Improving MnAl tetragonal phase stability through doping elements

Permanent magnets are vital in countless commercial applications but the existing high performance magnets use critical rare-earth (RE) elements making them vulnerable to supply chain disruption. This necessitates the exploration of alternative materials. Among the known intermetallic compounds, tetragonal MnAl (phase) is one of the most studied alloys as a potential RE free magnet. However, the phase-MnAl is metastable which can be stabilized using special synthesis procedure. Here we have theoretically investigated the possibility of stabilizing the phase using elemental doping in empty sites. The density functional theory calculation indicates that the phase can be stabilized by doping MnAl with hydrogen, carbon, nitrogen, oxygen or fluorine. However, these increase only magnetization or magnetocrystalline anisotropy (MAE).
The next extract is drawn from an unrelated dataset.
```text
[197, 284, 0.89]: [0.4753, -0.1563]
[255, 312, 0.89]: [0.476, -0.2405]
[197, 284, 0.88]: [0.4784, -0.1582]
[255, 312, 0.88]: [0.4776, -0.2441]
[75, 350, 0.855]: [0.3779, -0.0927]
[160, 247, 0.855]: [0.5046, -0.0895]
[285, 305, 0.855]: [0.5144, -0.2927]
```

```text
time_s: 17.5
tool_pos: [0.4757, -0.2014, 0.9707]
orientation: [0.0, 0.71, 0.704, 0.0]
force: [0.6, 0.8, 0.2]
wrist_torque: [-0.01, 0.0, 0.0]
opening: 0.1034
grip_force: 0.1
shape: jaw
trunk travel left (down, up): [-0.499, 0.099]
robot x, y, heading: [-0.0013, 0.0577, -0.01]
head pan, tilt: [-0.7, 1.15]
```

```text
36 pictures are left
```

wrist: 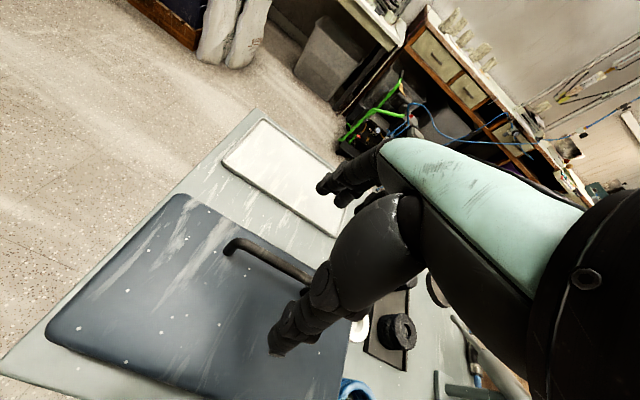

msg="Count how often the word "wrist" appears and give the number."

While the hydrogen and carbon doping increase MAE but decrease magnetization, doping with fluorine increases magnetization but decreases MAE significantly. The doping with oxygen and nitrogen decrease both magnetization and MAE. However, only the carbon doped samples can be synthesized using traditional methods such as arc-melting. We have prepared carbon doped MnAl samples using arc-melting and annealing and the results are consistent with the theoretical prediction. We will discuss both the theoretical and experimental results in this presentation.